HSBC clients here have grown, not just the top-end multinationals, the middle market corporates and the wealthy sector, but also small and medium enterprises. These local companies have been looking to deal with their counterparts in India, Bangladesh, US, UK, and Indonesia.

“(We can be) linking up potential companies for acquisition or partnership (which) is something we do on a regular basis,” said Murphy. She said their clients have growth plans for both domestic and international operations.

For her part, Mimi Concha, HSBC Philippines’ Head of Wholesale Banking said they are focused on the renewable energy or RE space and currently in discussion for solar, windfarm and new technology for RE with clients.

“The renewables space is the most obvious one when we’re talking about sustainability (in the Philippines),” said Concha, and that every company in the country are now in different stages of understanding as to how they can reduce their carbon emissions, she added.

Both Murphy and Concha said clients in the Philippines and across Asia are talking more increasingly about sustainability projects. This is to have more funding for climate change resilience, eco-friendly infrastructure and green buildings to reduce the carbon footprint.

“That has changed dramatically in the last 18 months and it features very prominently in the agenda for many of our clients (considering) the Philippines is probably one of the countries in Asia that is worst impact by climate change … so banks and corporates have to join in that conversation,” said Murphy.

HSBC since 2017 has phased out their lending operation to coal, in fact the first foreign bank to do so in the country.

Concha said the large Philippine conglomerates are already advanced in their sustainability programs and how they can manage their emissions because not to do so will affect their ability to tap offshore financing. Other corporates that are still into coal, liquified natural gas and plastics – “those are conversations we’re still having with some of our customers.”

“When we talk about sustainable financing it doesn’t really just focus on solar or even rail projects that promote more efficient transport system, etc. (but) it’s a mix of working capital, supply chain and even bonds,” she said. The bank is a leader in green bond issuance.
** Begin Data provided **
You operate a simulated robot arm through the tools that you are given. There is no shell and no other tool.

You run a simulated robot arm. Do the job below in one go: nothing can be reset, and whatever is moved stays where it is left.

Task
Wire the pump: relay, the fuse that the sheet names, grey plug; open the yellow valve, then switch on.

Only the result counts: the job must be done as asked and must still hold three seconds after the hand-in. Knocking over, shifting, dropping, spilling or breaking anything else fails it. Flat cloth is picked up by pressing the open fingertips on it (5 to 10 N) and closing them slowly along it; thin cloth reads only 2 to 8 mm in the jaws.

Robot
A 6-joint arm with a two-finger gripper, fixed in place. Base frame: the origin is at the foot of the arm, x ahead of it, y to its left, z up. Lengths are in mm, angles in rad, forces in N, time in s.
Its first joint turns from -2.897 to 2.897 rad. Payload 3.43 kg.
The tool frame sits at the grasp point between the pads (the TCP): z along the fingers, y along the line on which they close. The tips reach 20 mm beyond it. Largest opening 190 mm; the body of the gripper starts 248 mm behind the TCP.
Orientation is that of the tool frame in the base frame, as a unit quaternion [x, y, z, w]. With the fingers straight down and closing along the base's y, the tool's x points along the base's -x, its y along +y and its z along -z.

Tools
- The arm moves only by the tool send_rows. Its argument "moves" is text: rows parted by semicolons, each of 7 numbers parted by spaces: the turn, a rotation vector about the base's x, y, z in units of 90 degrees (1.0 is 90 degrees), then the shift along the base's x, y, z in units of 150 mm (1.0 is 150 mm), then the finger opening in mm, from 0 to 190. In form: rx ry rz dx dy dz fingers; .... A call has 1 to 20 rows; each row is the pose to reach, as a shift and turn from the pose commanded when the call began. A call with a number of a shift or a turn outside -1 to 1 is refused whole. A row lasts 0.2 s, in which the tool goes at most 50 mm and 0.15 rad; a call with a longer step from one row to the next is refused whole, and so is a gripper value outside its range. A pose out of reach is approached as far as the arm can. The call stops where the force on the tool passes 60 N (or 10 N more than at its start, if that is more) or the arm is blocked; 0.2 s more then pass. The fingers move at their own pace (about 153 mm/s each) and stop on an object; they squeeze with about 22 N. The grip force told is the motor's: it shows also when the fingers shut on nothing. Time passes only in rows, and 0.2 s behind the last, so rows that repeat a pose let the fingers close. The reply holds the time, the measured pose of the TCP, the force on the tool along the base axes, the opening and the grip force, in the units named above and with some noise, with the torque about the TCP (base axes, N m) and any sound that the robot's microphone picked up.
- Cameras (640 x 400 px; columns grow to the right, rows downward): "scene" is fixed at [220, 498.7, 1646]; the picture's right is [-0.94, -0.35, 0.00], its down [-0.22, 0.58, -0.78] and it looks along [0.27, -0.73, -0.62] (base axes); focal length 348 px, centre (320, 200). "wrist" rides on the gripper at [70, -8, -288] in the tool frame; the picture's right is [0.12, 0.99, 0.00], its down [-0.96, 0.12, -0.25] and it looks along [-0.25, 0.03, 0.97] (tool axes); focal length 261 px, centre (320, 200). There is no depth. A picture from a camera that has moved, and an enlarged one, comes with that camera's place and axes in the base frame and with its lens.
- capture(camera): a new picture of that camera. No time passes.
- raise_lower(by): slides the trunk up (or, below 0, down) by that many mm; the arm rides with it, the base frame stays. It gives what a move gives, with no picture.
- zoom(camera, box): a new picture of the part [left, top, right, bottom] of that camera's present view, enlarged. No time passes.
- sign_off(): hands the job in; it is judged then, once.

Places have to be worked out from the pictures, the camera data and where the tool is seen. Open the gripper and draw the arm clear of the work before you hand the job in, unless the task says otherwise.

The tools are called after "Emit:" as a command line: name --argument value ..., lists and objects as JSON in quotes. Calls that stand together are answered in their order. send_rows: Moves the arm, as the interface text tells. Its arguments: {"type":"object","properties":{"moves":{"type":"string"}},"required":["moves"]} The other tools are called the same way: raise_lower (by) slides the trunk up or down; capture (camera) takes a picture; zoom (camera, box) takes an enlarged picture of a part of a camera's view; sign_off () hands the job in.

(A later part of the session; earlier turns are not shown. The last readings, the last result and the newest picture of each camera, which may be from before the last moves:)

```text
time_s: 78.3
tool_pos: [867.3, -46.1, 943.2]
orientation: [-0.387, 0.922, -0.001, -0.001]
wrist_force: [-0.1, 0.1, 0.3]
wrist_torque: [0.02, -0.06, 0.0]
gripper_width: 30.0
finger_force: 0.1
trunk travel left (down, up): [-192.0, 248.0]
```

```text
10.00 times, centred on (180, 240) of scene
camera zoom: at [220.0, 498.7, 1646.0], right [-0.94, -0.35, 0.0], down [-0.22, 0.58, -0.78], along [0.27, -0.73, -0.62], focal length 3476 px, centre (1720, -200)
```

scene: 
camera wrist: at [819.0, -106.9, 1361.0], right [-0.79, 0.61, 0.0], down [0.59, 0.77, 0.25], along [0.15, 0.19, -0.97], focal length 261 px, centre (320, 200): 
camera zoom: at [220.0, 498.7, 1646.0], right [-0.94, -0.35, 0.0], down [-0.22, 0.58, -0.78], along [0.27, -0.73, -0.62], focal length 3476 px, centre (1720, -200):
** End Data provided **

“We’ve committed up to a $1 trillion up to 2030 of a mixture of lending, investment and financing across sustainable finance,” said Murphy. This was announced earlier by the bank.

Murphy stressed that Asia as a growth region is becoming more important in their global business, more now than before. “We’ve been traditionally extremely strong in Hong Kong, its our home market, and strong in China, but perhaps we haven’t had much focus as we could have in some of the other countries in Asia. When we look at the growth in ASEAN, the economic growth is faster than in any other region in the world,” she said.

With the rising wealth in other markets in the region, HSBC is focusing more in the Philippines, Indonesia and Vietnam. “It’s a time of opportunity for the region. Metrics and people are aligned and that’s where our investment resources (should) go,” said Murphy.

At the moment, HSBC which has been here for 148 years, is running six branches in the Philippines.

Globally, the $3-trillion British bank is present in about 90 percent of trade and capital markets. The HSBC Group, which operates in 62 countries, is one of the largest wholesale bank in Asia.